Failure Prevention and Recovery:
- Management agents are notorious for failing at various stages of their lifecycle - with failed installations and updates, crashes during execution, and other issues.
- On an enterprise scale, even a meager 5% weekly fail rate is enough to keep IT in constant firefighting mode.
- JetPatch runs management agents inside its unique management container, which prevents many of these failures from ever taking place and automatically fixes most failures that do occur.
- For failures that are not automatically resolved, JetPatch offers centralized, role-based diagnostic access.
Resource Isolation
- Management agents are also notorious for adversely affecting their hosting servers and applications. An agent bug can cause memory overuse to the point of crashing the entire server.
- JetPatch's management container separates agent resources from application resources, establishing clear limits to what agents can do on a server.

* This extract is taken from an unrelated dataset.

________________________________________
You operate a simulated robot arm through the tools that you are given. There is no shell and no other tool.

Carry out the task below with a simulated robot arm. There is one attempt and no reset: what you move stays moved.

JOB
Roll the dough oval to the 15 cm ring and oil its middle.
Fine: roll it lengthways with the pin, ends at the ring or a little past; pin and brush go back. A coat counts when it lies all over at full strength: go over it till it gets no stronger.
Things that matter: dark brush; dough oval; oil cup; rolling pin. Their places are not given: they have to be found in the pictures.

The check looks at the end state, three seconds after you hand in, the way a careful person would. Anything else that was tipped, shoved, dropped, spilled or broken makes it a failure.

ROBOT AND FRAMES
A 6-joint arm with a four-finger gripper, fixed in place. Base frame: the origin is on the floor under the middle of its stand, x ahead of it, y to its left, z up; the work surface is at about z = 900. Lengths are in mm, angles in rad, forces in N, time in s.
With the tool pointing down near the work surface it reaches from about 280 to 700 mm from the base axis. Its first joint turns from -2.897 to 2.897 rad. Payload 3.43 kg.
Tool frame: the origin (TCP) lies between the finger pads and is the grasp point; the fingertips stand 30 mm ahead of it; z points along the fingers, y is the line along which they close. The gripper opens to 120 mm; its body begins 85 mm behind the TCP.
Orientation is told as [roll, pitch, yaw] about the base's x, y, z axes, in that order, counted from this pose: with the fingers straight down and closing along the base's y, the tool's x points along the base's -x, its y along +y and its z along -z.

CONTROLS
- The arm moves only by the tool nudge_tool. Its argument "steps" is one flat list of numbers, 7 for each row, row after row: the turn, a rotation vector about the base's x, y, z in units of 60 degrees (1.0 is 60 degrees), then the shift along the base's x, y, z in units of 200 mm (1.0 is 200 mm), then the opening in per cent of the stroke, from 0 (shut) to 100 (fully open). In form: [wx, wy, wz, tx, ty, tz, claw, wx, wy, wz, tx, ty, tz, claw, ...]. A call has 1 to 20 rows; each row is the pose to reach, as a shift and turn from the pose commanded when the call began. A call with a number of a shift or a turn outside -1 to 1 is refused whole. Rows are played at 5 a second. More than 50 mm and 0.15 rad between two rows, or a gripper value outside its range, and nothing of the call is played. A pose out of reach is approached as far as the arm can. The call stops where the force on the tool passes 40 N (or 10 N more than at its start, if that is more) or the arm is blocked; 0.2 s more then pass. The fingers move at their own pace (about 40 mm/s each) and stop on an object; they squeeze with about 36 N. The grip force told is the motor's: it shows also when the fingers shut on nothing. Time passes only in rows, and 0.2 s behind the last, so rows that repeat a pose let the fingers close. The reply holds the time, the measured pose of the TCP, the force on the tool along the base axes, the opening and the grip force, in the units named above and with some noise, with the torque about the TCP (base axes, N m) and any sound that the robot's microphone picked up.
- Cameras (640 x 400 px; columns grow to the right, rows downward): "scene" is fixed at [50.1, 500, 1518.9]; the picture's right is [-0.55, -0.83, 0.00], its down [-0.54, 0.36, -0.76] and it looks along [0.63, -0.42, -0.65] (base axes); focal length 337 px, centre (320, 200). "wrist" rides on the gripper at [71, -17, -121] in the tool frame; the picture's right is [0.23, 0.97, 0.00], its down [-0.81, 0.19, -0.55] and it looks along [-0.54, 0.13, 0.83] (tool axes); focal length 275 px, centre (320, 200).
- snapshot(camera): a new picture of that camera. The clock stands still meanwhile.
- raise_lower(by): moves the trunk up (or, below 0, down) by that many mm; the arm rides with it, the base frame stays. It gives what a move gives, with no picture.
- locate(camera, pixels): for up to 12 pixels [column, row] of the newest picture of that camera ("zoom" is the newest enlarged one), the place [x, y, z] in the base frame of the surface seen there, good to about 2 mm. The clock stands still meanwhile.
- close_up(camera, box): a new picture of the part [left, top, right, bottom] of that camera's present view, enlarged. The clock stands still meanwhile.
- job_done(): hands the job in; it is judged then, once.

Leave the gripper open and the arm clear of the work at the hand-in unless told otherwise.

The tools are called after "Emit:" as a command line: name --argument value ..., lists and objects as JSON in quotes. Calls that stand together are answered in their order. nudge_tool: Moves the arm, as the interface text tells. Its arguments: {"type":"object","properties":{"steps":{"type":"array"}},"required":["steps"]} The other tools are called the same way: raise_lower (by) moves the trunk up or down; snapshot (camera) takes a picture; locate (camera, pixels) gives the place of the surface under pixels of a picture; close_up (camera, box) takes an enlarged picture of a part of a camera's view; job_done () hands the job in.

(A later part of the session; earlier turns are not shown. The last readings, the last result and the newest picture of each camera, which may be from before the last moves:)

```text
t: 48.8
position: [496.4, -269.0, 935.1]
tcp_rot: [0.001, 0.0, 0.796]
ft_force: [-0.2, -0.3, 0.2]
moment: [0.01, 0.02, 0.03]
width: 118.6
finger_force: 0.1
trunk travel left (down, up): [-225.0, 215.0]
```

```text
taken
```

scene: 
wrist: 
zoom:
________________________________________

- Application engineers can be assured that agents are no longer a threat to server stability.
JetPatch User Experience
In addition to its unique technical capabilities, JetPatch offers a highly optimized user experience tailored for enterprise IT operations:
- Highly-functional and easy-to-use web console interface, with fine-grained role-based access that lets each user view IT operational states and act on them as allowed by security settings.
- Ready-made packaging of a variety of Linux and Windows environments. JetPatch can run on older operating systems too, such as Windows 2003 R2 and Red Hat Enterprise Linux 5.5.
- A graphical self-service packaging tool allows users to create and maintain their own set of packaged management tools without the need for scripts.
Summary
While Puppet is great for generic server configuration tasks, JetPatch complements it with highly-tailored technical and procedural capabilities that optimize server management.
A solid DevOps strategy needs to pursue both of these routes to be successful.